Tuesday, May 8, 2012
Frogs Of The OSA
In a Costa Rica refuge, preservation tactics are leading to a stable ecosystem where amphibians are thriving
In fact, after a rain is the perfect time to go looking for frogs. In addition to the Golfo Dulce and granular poison dart frogs that are most easily found in the leaf litter along the creek banks, the semi-arboreal green-and-black poison dart frogs can best be found as they traverse the ground when moving from tree to tree. The various tree frog species tend to find a perfectly camouflaged position to lay low and sleep during the day, becoming active as the sun goes down. They can be found by homing in on their distinctive calls, aided by a headlamp once close. The photogenic red-eyed tree frog is commonly found on vegetation near the El Remanso pool, perfect for a pre-dinner shoot. At night, it's often easiest to photograph handheld with flash, freezing subject and camera motion with the quick strobe.
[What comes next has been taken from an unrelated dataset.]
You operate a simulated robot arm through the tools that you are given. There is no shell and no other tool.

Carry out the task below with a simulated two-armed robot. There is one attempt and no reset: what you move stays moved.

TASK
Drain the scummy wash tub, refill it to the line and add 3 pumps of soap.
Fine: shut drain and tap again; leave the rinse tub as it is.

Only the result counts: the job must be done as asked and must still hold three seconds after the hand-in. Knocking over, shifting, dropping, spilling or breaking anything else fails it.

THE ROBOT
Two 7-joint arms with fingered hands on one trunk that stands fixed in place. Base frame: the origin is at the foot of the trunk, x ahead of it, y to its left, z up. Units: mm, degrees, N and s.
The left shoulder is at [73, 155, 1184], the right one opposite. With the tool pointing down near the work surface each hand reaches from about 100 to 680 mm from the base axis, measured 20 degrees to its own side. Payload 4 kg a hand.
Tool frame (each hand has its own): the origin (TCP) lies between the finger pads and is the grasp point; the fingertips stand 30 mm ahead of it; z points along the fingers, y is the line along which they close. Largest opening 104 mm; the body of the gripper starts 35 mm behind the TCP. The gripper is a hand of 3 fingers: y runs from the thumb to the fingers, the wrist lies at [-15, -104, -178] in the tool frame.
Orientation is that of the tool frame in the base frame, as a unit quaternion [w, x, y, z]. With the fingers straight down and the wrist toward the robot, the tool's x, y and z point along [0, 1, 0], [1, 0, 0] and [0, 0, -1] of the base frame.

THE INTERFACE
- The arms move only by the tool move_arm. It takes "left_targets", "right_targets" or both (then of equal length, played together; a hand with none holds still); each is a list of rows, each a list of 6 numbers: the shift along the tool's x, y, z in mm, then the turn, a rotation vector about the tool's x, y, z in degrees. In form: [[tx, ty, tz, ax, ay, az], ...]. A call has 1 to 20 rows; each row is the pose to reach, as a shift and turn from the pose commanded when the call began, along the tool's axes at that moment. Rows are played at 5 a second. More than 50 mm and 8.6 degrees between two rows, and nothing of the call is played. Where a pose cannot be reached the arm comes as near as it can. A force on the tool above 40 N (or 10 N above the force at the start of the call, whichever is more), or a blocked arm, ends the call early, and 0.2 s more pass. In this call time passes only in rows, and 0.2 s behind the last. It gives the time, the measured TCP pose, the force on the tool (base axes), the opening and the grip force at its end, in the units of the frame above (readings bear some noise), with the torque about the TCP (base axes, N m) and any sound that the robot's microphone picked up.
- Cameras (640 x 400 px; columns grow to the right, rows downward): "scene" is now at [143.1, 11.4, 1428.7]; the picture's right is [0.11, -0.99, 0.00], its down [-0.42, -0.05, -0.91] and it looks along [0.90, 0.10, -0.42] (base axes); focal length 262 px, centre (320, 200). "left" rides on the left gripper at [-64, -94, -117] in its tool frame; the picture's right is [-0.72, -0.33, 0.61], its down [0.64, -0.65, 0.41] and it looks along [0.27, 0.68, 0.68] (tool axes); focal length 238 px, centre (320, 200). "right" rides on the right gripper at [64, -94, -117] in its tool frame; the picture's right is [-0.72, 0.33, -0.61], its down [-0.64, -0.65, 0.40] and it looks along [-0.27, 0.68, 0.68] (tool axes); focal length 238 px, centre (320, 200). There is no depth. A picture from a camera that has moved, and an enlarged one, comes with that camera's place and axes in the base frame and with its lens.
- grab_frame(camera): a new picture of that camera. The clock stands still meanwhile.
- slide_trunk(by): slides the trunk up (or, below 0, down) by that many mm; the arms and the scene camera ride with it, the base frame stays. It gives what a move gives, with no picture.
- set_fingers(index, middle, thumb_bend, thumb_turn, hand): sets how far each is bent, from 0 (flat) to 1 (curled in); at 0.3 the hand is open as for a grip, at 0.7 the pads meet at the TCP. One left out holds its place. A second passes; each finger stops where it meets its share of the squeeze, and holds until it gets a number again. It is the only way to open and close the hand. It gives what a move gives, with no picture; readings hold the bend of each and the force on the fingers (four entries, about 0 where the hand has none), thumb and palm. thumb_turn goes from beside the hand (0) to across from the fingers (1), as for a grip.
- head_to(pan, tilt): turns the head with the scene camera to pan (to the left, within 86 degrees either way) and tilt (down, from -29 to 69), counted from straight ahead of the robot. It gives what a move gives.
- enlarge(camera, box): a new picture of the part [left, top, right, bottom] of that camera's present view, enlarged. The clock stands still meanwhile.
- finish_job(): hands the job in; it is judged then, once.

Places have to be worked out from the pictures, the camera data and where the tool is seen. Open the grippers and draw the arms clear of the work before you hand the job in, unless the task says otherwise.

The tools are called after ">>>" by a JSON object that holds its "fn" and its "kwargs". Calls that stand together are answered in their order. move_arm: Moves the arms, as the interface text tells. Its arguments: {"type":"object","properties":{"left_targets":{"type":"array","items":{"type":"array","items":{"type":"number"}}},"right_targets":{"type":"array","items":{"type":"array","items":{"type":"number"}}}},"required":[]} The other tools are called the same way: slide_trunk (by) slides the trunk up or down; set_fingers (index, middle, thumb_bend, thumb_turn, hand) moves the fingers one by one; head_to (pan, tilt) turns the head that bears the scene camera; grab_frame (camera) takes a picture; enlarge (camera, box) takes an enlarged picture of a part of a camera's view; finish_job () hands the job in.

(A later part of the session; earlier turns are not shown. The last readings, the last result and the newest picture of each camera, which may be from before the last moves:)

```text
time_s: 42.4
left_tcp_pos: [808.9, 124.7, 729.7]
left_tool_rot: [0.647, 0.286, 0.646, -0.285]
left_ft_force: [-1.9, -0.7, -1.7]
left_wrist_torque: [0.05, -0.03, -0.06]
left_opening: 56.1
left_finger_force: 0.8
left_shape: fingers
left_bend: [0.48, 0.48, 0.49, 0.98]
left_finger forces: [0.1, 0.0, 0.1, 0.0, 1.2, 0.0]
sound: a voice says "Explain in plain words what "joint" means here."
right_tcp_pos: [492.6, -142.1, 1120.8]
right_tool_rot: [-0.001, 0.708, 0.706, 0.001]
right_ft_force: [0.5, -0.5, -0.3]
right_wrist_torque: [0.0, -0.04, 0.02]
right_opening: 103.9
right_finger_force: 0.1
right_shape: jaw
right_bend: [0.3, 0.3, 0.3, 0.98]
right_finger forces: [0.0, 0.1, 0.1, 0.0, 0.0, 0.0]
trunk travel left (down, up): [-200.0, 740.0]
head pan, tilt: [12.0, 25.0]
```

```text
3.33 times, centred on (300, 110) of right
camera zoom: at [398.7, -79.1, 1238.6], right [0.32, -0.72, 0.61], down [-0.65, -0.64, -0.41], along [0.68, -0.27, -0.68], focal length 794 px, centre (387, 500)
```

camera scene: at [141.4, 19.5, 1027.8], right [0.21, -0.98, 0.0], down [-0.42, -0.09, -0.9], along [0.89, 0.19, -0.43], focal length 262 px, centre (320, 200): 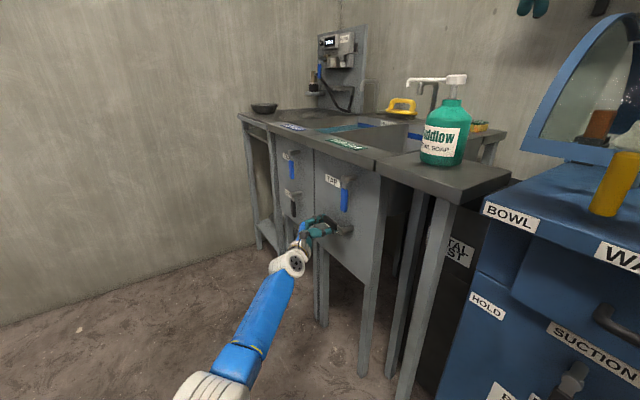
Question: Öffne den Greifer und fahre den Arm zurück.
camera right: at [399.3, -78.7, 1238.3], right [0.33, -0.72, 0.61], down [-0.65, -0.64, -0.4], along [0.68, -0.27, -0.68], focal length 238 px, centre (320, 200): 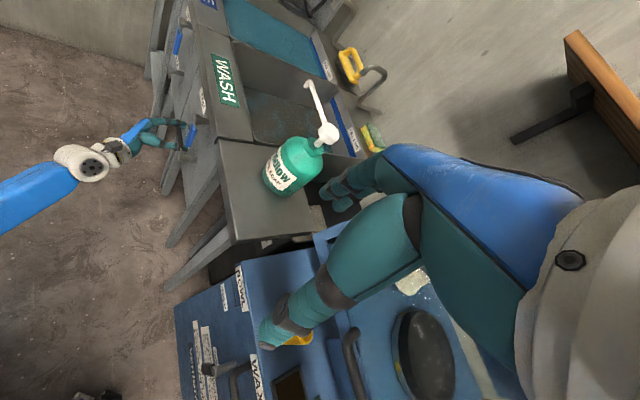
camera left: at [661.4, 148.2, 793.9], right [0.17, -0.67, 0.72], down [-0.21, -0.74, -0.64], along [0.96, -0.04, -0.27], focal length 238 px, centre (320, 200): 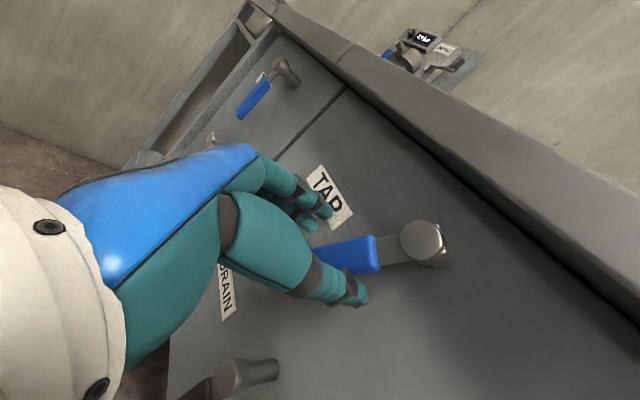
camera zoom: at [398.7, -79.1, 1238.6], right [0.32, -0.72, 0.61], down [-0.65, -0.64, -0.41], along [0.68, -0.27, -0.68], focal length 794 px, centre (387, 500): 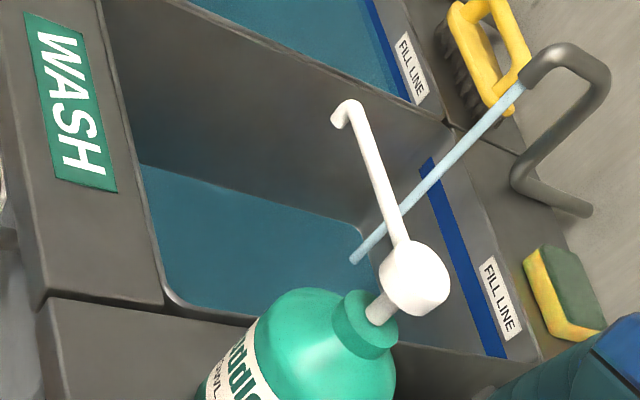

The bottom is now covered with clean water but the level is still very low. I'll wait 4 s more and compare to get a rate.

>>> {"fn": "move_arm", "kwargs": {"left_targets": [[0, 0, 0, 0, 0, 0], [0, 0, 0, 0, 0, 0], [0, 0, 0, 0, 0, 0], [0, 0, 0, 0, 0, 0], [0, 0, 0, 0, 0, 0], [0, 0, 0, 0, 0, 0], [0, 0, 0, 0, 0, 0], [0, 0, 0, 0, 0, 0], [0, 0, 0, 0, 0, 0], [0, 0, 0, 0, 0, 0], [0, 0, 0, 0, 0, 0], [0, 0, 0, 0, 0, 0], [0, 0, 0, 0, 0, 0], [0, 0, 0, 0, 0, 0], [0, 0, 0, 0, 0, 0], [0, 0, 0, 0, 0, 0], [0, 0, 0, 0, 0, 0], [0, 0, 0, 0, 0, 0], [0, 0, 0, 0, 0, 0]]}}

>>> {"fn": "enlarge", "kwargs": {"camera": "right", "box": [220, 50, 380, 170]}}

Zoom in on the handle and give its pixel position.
A softbox, handheld or on a flash bracket, can be positioned just out of frame for soft, even lighting.
Logistically, a visit to the Osa is an exotic adventure balanced with surprising convenience. The Costa Rican capital of San José is a short hop from the U.S., and the quick puddle-jumper flight over the mountains and along the coast to Puerto Jiménez is spectacular. From there, visitors can rent a vehicle (4WD is recommended), arrange ground transfers with their lodging or hire a local taxi. The unpaved road to El Remanso fords three small rivers and passes through areas that are perfect for photographing monkeys as they cross in the low canopy overhead. Once deep in the rain forest, one can't help but feel very, very far away from all.